I have heard so many times that relationships are basically like joins - but not quite. If you've been using Tableau for any amount of time, you have likely also heard a vague explanation such as this one. Apparently relationships are superior to joins when handling tables at different granularity levels, but I have always had a hard time really understanding why. So today, we are going to find out.

Why I Care (My Pain Point)

I work at a company that builds software, so I have a lot of smart and technical people around me. We have a well developed database, we use DBT to create and document our tables, and we not only have many data analysts who are strong SQL users, but we are one of those tech companies that also has many analytics engineers on staff. Basically, I am surrounded by a lot of SQL users who are the most comfortable with managing our data in the data warehouse.

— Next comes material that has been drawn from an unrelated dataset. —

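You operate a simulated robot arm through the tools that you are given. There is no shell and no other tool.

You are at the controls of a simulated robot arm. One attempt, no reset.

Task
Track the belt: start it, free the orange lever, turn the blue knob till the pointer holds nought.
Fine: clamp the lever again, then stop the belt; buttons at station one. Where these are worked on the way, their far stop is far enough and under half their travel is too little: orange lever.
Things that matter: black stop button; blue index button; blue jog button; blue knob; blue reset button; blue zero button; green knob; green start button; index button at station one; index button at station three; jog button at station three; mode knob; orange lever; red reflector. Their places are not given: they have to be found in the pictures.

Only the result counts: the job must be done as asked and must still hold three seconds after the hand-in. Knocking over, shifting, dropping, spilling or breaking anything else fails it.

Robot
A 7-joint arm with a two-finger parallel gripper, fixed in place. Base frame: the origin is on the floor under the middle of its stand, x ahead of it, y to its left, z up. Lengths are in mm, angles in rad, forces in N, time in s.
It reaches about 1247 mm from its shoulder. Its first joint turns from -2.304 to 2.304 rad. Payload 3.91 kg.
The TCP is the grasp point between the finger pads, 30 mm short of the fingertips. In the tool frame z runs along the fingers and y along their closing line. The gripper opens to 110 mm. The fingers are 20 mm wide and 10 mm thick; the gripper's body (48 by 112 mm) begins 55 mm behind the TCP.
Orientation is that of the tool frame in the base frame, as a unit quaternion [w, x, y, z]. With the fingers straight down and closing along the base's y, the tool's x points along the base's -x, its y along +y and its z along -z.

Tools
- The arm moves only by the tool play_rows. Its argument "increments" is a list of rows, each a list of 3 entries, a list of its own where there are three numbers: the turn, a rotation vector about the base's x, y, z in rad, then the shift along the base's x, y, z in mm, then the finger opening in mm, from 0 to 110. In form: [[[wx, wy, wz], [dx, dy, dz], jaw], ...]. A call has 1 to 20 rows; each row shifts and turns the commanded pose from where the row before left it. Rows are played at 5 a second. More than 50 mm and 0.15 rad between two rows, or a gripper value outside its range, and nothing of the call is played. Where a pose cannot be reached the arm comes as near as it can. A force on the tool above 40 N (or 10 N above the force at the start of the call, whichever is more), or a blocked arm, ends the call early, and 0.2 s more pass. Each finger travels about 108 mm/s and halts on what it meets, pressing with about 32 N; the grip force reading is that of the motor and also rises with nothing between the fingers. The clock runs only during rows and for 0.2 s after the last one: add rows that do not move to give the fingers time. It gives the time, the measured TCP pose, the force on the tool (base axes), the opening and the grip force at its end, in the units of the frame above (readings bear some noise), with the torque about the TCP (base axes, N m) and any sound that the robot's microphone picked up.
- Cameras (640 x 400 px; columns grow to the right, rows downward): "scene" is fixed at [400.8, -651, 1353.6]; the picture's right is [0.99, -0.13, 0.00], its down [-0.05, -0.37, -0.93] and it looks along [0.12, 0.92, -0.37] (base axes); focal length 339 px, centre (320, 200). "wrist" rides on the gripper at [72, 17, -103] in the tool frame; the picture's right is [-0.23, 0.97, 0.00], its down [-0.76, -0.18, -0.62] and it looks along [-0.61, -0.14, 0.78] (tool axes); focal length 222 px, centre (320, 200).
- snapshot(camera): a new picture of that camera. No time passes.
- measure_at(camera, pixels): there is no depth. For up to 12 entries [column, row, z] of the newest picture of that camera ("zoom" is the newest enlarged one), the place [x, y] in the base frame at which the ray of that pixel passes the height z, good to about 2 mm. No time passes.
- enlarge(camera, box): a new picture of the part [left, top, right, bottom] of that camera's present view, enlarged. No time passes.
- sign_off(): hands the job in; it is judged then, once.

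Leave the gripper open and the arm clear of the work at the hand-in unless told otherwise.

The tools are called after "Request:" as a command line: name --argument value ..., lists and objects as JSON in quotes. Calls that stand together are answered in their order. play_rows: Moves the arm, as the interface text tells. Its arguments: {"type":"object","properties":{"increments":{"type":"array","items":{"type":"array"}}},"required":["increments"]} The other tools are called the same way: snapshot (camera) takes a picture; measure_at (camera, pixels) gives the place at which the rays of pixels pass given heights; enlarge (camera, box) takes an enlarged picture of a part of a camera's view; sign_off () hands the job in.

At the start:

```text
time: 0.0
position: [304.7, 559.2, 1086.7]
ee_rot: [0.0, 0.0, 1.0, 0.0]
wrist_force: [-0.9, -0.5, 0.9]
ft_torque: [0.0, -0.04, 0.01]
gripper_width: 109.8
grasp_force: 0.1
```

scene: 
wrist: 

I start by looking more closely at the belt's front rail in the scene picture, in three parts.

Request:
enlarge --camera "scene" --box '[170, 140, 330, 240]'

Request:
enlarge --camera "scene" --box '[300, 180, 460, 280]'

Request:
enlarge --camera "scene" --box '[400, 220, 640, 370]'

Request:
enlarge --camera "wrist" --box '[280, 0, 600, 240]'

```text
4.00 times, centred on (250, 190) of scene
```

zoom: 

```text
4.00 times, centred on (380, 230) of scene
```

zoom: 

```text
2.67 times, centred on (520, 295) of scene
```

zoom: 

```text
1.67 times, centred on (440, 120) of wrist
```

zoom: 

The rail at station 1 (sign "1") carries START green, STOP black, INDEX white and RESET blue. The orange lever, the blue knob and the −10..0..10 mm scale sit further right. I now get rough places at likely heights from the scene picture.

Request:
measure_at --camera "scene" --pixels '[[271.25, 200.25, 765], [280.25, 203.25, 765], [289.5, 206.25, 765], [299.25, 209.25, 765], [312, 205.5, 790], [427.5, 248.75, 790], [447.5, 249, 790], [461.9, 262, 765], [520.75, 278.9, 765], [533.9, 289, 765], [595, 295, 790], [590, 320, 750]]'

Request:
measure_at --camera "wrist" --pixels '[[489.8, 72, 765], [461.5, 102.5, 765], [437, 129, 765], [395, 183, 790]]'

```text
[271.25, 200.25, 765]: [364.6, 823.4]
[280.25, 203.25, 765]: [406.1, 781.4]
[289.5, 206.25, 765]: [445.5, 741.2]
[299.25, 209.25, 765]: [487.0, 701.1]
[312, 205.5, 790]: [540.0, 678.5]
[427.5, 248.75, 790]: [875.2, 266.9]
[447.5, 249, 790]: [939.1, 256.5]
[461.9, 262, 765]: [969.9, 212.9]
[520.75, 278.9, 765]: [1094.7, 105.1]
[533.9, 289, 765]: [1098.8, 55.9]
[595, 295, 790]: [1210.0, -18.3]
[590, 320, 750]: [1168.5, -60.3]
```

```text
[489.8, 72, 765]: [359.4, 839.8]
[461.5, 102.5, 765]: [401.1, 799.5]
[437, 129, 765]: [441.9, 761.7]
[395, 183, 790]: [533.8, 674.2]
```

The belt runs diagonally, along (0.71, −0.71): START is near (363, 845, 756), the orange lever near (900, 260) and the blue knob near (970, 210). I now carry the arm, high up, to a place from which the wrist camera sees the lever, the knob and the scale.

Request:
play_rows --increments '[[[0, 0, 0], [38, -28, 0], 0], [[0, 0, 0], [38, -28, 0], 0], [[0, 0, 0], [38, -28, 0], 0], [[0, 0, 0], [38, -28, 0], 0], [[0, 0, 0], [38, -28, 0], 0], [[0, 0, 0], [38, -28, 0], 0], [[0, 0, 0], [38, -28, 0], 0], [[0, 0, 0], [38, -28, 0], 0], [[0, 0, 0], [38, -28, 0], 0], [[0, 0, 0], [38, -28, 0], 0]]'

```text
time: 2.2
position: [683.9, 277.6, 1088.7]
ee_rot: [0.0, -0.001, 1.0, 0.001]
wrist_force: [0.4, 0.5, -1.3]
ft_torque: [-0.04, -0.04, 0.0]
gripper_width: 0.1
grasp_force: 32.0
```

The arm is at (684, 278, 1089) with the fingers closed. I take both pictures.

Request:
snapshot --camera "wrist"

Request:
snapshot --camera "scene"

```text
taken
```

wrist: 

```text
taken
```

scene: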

When it comes to Tableau, we are less experienced. My company has been using Tableau for less than a year now, and we are still getting the hang of all of our best practices and work flows. Generally, we try to move all of our business logic away from the viz layer (calculated fields and custom SQL) and into the database (in the Snowflake tables we connect Tableau to).

This is why up until now, we have been trying to get all of our important reports into one big report table. This way, the SQL and business logic is under change management in the database, and can be monitored and controlled by our many SQL users.

However, I have recently come across a strong use-case for relationships. I have a dashboard where we want to show targets compared to actual values. This means that we need:

• An Actuals table - at the granularity of Date, and Opportunity ID (Order ID)

• A targets table - at the granularity of Date, and a "Dimensional Key" (e.x. Region, Sales Segment, Lead Source)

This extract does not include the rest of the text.